## [SOURCE DOCUMENT]
--- BEGIN ---

MS: The reader wrote in the first person?

Ruth Ozeki: Yes, which avoided the problem of gender-specific personal pronouns. You didn’t know whether the reader was a man or a woman. You didn’t know much about the character at all, other than that he/she was obsessive-compulsive, had a voice and a lot of physical and psychological problems—lived in a library. So most of that part of the book takes place in a library.
     I finished a draft of the book, and I turned it in to my agent. I knew it had problems, and she corroborated this fact, but she thought it was okay and we should go ahead and submit it to my editor. What’s funny to me now is that I had convinced myself that the problems were structural. I had convinced myself that what I was trying to do with gender, playing with a kind of polymorphic and all-inclusive gender identity in this reader character, was interesting. Okay? [smiles] So I was trying to fix the structure, moving sections around and trying to make it work a bit better before submitting it to my editor, when the earthquake happened.

--- END ---

## [MATERIAL]
--- BEGIN ---

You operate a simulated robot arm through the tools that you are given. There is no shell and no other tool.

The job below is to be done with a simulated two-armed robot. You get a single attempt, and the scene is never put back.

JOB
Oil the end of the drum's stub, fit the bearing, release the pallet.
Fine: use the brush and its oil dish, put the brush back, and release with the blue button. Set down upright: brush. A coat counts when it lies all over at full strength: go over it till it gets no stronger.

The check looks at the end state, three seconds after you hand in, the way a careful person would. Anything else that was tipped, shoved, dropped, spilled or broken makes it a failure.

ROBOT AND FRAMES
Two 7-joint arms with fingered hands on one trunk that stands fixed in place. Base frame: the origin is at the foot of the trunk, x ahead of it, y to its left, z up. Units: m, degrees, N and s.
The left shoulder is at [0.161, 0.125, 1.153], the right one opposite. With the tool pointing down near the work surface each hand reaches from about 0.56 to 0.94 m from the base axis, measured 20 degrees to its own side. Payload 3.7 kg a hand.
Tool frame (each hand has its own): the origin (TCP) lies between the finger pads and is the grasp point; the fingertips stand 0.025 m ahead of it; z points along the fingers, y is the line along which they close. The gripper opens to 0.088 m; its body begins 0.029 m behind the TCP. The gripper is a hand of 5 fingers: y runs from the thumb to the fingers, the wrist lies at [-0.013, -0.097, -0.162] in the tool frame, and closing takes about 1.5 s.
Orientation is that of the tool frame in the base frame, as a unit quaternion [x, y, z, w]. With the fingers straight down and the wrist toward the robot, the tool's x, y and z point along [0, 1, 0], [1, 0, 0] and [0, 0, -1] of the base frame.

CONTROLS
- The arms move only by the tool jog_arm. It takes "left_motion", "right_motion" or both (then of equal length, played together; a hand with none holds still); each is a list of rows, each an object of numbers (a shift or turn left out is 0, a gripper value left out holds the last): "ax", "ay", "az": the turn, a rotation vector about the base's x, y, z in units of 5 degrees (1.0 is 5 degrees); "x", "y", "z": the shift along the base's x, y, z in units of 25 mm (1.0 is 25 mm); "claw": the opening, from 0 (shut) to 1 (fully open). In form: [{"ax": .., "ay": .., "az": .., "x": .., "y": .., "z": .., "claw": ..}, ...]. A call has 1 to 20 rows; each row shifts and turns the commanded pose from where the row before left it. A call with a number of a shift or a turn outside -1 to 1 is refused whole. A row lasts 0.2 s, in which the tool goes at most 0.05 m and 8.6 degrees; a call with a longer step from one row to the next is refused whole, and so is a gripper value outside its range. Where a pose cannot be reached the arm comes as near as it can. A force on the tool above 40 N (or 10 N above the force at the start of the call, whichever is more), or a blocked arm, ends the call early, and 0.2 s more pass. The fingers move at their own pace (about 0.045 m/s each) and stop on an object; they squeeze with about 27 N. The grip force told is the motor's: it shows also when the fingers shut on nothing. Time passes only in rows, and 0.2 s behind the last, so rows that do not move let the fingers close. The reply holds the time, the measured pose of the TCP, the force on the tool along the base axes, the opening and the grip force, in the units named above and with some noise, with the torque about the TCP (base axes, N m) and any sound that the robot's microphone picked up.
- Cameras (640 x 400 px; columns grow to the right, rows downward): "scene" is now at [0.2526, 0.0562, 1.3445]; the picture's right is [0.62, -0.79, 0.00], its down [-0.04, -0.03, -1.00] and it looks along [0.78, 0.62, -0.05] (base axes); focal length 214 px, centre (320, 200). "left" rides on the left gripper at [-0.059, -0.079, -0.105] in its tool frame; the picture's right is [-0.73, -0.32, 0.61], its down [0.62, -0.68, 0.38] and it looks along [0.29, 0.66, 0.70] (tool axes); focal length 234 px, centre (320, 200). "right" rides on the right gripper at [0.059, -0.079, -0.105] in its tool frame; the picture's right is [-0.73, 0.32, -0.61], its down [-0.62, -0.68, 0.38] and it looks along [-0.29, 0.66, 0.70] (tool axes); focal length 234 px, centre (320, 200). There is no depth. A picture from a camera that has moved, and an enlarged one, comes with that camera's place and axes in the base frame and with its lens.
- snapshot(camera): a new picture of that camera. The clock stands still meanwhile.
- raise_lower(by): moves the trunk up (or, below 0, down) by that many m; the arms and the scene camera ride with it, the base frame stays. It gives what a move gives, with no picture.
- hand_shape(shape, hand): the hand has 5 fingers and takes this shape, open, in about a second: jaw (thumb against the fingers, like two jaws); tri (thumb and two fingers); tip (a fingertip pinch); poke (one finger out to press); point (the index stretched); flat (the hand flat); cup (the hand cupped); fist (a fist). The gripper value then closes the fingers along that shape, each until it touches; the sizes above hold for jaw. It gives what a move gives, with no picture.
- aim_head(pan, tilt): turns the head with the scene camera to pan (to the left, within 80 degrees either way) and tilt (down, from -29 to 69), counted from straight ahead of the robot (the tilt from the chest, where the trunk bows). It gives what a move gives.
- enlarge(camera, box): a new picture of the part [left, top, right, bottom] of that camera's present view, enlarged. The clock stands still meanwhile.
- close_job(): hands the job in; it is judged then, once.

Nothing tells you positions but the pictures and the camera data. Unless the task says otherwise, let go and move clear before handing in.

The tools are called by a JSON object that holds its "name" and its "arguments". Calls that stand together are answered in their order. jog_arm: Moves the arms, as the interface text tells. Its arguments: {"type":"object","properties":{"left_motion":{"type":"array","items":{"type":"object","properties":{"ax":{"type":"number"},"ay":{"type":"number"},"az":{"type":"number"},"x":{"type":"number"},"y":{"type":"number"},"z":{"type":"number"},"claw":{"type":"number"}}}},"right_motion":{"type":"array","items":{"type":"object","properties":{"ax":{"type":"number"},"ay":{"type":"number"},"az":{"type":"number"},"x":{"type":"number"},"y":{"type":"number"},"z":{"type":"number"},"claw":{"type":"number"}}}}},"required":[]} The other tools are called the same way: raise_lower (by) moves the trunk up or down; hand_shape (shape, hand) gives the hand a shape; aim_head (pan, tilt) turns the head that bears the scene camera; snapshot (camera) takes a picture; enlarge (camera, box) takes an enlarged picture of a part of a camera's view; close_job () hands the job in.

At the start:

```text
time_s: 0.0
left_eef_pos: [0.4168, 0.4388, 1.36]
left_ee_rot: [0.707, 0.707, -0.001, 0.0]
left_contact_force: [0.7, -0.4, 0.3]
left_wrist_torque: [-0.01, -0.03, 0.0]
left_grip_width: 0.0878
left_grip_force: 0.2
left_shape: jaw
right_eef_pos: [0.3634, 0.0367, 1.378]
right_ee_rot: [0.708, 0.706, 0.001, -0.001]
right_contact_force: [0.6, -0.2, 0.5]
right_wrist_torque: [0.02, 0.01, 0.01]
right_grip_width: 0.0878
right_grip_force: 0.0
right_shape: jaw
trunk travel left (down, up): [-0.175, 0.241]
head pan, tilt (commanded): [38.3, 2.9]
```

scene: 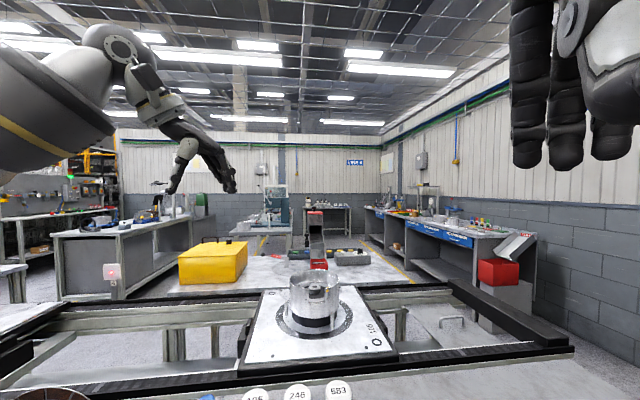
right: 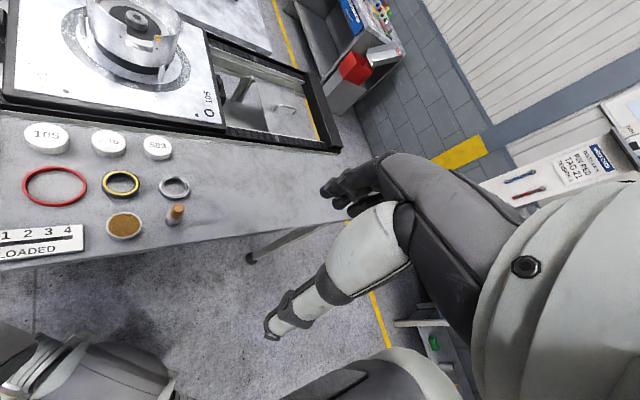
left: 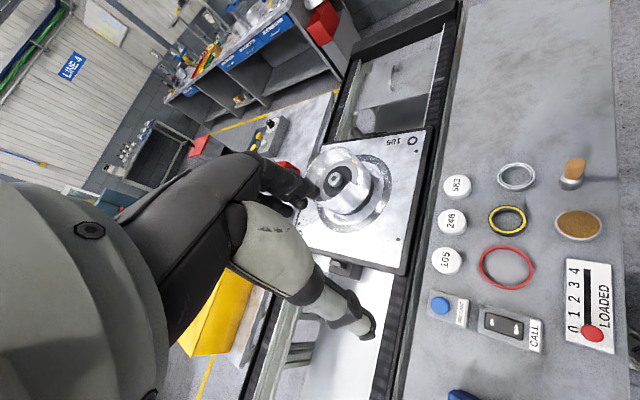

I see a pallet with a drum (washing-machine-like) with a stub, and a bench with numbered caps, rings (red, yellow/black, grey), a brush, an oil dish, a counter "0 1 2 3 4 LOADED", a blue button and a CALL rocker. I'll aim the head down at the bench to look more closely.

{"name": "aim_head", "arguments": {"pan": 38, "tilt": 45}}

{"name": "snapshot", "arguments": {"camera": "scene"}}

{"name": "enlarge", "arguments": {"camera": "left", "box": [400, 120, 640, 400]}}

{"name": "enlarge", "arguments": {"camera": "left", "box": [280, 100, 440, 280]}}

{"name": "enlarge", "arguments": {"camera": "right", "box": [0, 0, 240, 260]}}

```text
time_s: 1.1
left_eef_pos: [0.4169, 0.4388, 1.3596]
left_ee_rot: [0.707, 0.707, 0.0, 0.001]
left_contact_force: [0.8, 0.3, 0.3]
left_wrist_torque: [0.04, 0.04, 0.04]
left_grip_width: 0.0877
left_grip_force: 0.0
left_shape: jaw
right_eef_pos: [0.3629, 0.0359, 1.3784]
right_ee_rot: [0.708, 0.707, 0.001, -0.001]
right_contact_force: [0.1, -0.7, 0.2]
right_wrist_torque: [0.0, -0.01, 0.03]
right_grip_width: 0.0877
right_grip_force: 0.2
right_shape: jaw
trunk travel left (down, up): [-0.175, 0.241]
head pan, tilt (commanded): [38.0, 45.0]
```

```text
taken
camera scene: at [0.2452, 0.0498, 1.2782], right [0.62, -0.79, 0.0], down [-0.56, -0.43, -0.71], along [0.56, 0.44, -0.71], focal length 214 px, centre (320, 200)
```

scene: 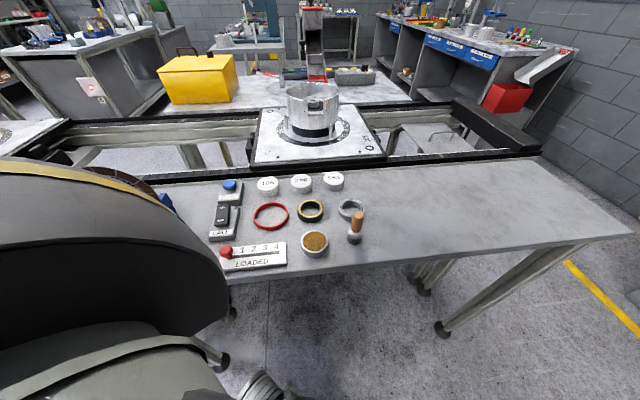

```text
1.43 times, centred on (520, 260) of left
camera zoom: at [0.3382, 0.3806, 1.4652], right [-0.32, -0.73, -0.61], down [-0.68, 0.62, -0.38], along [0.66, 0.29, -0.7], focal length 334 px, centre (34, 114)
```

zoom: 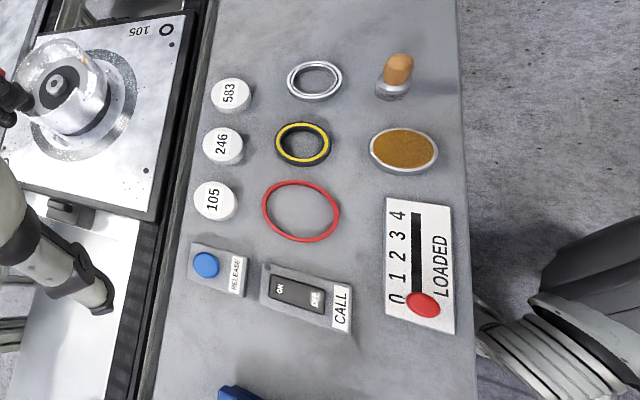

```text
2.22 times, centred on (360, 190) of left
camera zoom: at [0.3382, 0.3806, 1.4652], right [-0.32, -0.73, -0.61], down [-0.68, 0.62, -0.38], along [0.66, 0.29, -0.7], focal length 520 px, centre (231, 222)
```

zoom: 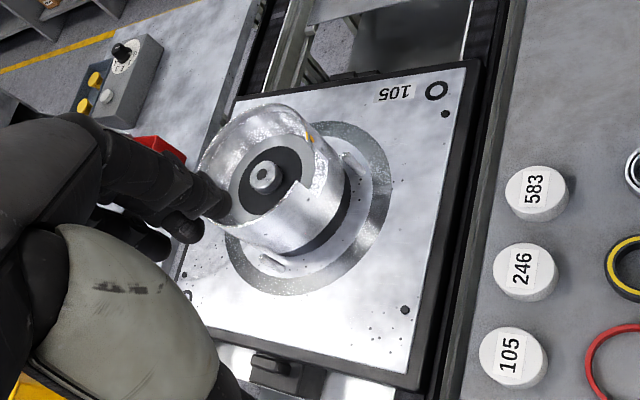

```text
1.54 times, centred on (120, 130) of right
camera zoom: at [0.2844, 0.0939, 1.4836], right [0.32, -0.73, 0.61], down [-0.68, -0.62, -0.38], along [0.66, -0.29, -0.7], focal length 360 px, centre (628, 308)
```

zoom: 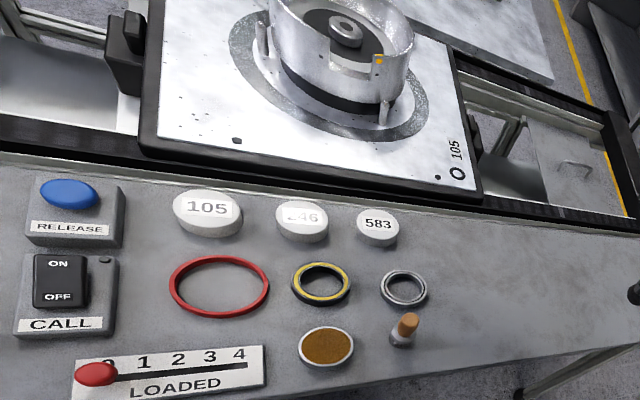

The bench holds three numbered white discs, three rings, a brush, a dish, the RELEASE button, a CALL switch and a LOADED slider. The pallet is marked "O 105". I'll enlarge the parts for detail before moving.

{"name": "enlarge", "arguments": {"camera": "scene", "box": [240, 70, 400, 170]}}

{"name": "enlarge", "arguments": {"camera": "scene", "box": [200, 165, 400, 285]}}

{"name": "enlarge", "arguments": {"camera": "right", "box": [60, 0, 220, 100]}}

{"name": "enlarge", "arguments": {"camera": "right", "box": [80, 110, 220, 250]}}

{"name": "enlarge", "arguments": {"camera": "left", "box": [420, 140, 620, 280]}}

--- END ---

## [WORK TO DO]
**A)** Write out the source document from "MS: The reader" to "place in a library.", both included.
**B)** Add the next paragraphs of the source document.

## [RESULTS]
**A)**
MS: The reader wrote in the first person?

Ruth Ozeki: Yes, which avoided the problem of gender-specific personal pronouns. You didn’t know whether the reader was a man or a woman. You didn’t know much about the character at all, other than that he/she was obsessive-compulsive, had a voice and a lot of physical and psychological problems—lived in a library. So most of that part of the book takes place in a library.

**B)**
     It was such a shock. All around the world, we watched this catastrophe unfold, more or less as it occurred, on the Internet. First the earthquake, then the aftershocks, then the images of the tsunami. And we’d never seen anything like it, a cascading disaster. Then the explosions at Fukushima. It was horrifying, and we were watching it almost in real time, all the while knowing full well we had no idea what was really happening there. I had friends and family and coworkers in Tokyo and in Sendai as well, at the university there. So at first I was concerned on a personal level about their wellbeing. After a few days or weeks, I managed to get in touch with them and was reassured that they were okay. But as the days and weeks went by, and all this began to sink in, I suddenly realized that the world would never be the same. There are certain events of such magnitude that they create what feels like a rift in time, and this was one of them. Suddenly time is divided into “pre” and “post,” and I had written a “pre” book— pre-earthquake, pre-tsunami, pre-Fukushima—and now we were living in a post-earthquake, post-tsunami, post-Fukushima world. And my book was no longer relevant.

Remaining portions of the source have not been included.